Until the ability arena-scaling live presence that The Coronas are known for, True Love Waits must live inside the heads, hearts, and ears of all. With that in mind, the job is done well enough – think about the upwardly crumbling feelings of The National mixed with the quiet bursts of tension reminiscent of contemporary Anathema. The band again touches on topics that surround separation; not a full break-up, but also not a solid point of a relationship, nor the early period of chasing. Something like, say, “I Think We Jinxed It,” where O’Reilly laments over the mistakes made, the miscues, the longing, the poor interpretations that cannot be explained away, all while a scratchy guitar keeps fresh the wound the lyrics are meant to close. A similar guitar vibe returns with “Find the Water” as the vocals showcase a decision gone wrong. 
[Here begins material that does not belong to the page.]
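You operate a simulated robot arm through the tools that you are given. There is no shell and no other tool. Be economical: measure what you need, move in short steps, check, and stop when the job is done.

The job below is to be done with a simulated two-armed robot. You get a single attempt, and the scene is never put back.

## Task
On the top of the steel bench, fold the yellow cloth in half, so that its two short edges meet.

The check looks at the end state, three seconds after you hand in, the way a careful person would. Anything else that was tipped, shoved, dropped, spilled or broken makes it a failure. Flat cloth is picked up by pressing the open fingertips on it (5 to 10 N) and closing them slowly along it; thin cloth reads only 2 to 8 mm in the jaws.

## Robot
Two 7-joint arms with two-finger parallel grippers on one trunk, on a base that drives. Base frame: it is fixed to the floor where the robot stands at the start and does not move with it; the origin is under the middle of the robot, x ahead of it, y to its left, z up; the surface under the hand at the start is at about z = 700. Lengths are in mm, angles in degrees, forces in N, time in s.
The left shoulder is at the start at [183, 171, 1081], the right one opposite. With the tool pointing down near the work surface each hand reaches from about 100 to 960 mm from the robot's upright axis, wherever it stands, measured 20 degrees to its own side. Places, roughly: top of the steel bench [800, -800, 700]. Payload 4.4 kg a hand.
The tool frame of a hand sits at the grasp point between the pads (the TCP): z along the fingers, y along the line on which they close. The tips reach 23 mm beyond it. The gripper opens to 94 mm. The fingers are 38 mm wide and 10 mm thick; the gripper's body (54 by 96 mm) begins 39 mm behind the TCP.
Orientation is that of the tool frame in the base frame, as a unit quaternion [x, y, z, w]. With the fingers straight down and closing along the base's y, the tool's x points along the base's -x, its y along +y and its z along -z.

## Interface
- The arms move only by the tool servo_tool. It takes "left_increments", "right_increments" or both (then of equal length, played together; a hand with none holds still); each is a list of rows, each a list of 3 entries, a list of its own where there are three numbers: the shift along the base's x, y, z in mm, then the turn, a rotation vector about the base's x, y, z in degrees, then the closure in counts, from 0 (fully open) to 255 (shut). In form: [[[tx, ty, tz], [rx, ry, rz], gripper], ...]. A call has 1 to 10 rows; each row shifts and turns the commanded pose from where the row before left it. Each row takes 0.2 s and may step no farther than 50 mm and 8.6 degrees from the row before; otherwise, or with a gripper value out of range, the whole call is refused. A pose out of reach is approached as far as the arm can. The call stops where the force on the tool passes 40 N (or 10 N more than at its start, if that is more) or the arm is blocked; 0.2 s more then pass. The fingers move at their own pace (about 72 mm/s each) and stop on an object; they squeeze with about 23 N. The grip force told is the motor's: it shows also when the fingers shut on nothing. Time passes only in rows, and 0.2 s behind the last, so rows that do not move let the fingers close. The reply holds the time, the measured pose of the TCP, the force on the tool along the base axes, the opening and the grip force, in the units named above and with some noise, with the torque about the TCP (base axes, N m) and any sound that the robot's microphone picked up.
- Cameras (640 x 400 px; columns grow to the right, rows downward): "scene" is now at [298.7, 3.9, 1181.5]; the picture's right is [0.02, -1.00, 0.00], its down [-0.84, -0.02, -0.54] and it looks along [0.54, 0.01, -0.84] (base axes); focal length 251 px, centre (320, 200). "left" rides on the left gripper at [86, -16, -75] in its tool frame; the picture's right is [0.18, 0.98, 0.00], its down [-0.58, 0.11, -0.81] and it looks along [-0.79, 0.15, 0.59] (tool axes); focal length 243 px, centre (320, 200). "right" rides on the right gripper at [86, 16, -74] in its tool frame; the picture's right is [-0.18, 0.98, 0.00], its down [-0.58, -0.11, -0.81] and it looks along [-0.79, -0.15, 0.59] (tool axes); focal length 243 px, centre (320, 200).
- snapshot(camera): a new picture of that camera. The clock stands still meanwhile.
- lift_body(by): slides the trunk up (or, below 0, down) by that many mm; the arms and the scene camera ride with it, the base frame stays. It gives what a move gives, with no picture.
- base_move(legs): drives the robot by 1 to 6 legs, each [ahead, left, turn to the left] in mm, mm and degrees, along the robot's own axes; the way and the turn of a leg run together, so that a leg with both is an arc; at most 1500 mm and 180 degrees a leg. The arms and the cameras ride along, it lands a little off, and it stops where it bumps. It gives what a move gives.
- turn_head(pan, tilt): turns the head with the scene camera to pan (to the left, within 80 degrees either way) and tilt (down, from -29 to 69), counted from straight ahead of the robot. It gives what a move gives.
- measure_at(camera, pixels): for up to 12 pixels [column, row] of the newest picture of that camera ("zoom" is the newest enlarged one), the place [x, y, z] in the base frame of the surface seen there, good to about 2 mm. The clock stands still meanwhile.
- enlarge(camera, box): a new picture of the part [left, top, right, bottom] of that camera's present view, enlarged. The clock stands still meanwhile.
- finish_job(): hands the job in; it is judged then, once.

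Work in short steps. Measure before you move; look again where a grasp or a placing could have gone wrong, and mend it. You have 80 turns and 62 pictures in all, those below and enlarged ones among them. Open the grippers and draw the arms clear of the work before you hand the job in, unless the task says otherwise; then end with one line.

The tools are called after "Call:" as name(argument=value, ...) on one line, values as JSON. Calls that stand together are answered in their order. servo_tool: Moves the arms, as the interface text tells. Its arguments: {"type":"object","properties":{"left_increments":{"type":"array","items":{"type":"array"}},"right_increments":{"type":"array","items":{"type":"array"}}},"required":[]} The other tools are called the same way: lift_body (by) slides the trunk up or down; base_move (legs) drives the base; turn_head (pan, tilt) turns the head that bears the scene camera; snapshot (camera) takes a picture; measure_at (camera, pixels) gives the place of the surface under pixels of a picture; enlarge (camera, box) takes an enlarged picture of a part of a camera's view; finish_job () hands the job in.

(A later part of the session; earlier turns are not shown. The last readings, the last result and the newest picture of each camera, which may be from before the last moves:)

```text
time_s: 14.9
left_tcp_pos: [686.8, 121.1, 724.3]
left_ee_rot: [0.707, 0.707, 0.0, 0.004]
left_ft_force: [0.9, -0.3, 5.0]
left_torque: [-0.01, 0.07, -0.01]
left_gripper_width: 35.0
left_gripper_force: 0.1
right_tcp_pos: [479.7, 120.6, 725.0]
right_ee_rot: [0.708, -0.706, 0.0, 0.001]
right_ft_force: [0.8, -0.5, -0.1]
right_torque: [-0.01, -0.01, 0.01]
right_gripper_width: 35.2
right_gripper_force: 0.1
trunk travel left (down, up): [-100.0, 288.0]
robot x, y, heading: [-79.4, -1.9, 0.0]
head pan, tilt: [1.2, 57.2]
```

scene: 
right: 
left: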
Later, “Need Your Presence,” makes use of a subdued electronic beat to make a steadier case for fair recompense. This allows O’Reilly to soar near-monosyllabically to let raw emotion make his case rather than crafted verse. Mixed in are tracks like “Light Me Up,” which crams a box set’s worth of emotion and characters into a brisk three-minute track, and “Never Ending (On Your Side),” which attempts to bring life writ large into focus, leaving the future of the relationship as an obvious side effect.

Then, as the album settles into its groove, the title of the record begins to come into focus: True Love Waits, with patient passion, rather than awaits as if there is a pre-destined outcome, free from interference or effort. English siren Gabrielle Aplin crosses the Irish Sea to make the band a quartet again, lending her English sensibilities on “Lost in the Thick of It,” a song that alternates between rich instrumentation and subtle voice and clap work by the paired vocalists. Lastly, “LA at Night” wraps the journey up with a sparse, piano-driven plea that implores you to dismiss all that has been. Before long, the track ends, and with it, the staunch collection of lullabies, aimed straight at the heart of wronged lovers, mended hearts, and bruised egos everywhere.

Overall, The Coronas have solidified their hold on this wing of the musical landscape, and True Love Waits is another compact entry for their impressive portfolio. That is why Cryptic Rock gives this album 4 out of 5 stars.